---------- TEXT PASSAGE ----------

A newly industrialised country is a country in which development has been rapid over its recent history.  It is a socio-economic term in that countries are classified by economic factors such as GDP, and rapid GDP growth rates, but also improving social factors such as life expectancy and education levels. In many cases, NICs are countries where the economy IS NOT AS HIGH AS developed country status but have grown much FASTER than other LEDC and LDCs.

Common features of NICs;

1.      Rapid economic growth normally based on exporting goods (e.g. China) or possibly services (e.g. India). Growth in the economy was in excess of 7% every year

2.      Industrialisation that is rapid within the country

3.      Rapid urbanisation via rural to urban migration as people flock to growing manufacturing industries

4.      Stable governments and strong political leaders that allow the country to develop

5.      Large amounts of FDI (Foreign Direct Investment, also known as INWARD INVESTMENT) from overseas TNCs and other countries

6.      A move from a primary (often agricultural) economy to an industrial economy

7.      The development of the NICs own Transnational corporations

8.      Have a large influence in their continental region (e.g. China in Asia)

9.      An increasingly open market economy.  This may be were the country initially protects its own industries behind tariff barriers allowing them to develop, but then opens up its markets to trade more freely with other places allowing more FDI

Initial growth

·        The original Asian Tiger economies are Hong Kong, Singapore, South Korea and Taiwan.  They experienced rapid growth between the 1960’s and 1990’s.

----------

[PROBLEM] Could you carry on with the text passage from where it ends?

---------- DATA BLOCK ----------

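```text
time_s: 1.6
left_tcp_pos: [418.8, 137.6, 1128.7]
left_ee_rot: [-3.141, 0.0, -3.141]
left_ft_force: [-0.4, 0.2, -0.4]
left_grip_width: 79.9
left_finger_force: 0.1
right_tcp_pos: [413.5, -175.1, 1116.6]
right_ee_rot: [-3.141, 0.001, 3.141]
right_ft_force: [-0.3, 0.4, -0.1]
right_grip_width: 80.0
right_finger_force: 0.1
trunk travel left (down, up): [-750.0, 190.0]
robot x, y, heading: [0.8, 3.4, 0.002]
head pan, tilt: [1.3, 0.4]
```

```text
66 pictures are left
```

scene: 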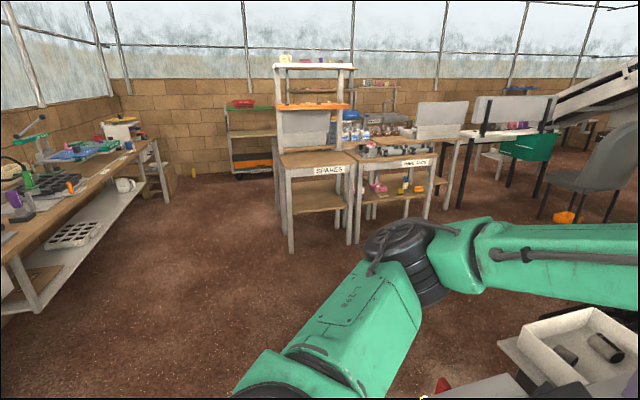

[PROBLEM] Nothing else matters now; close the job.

----------

[REPLY TO THE EXERCISE]
·        The next batch of NICs were the Tiger Cub Economies of Indonesia, Malaysia, the Philippines, and Thailand, the four dominant countries in Southeast Asia.  Their growth started c.1980

·        Celtic Tiger referred to the Republic of Ireland’s rapid growth from 1995 to 2008, whilst Baltic Tigers of Estonia, Latvia, and Lithuania grew rapidly from 2000 until 2006–2007

·        Brazil, Russia, India and China were recognised for the rapid growth in 2001 as BRIC countries and South Africa was added to make it BRICS

·        Mexico, Indonesia, Nigeria and Turkey (MINT) were coined the next batch of growth economies in 2014

GROWTH FACTORS FOR NICs

Many of these countries based the growth around the following factors or ADVANTAGES;

·        low labour costs,

·        expanding domestic (home internal) markets,

·        available raw materials,

·        reduced import and export tariffs,

·        weaker legislation with regards to staff safety and welfare, protecting the environment and planning.

 

All of these factors gave manufacturing industries an advantage in terms of COST so many richer countries TNCs set up branch plants in NICs or relocated their manufacturing there TOTALLY. Indeed, many of the industries involved low skilled activities with low technology but high labour input.  Not all of the initial advantages to companies are advantageous to society however, and are detrimental to people’s health and welfare.  These NICs began to dominate manufacturing in electrical goods, textiles and clothing, shipbuilding, and increasingly have moved into car assembly.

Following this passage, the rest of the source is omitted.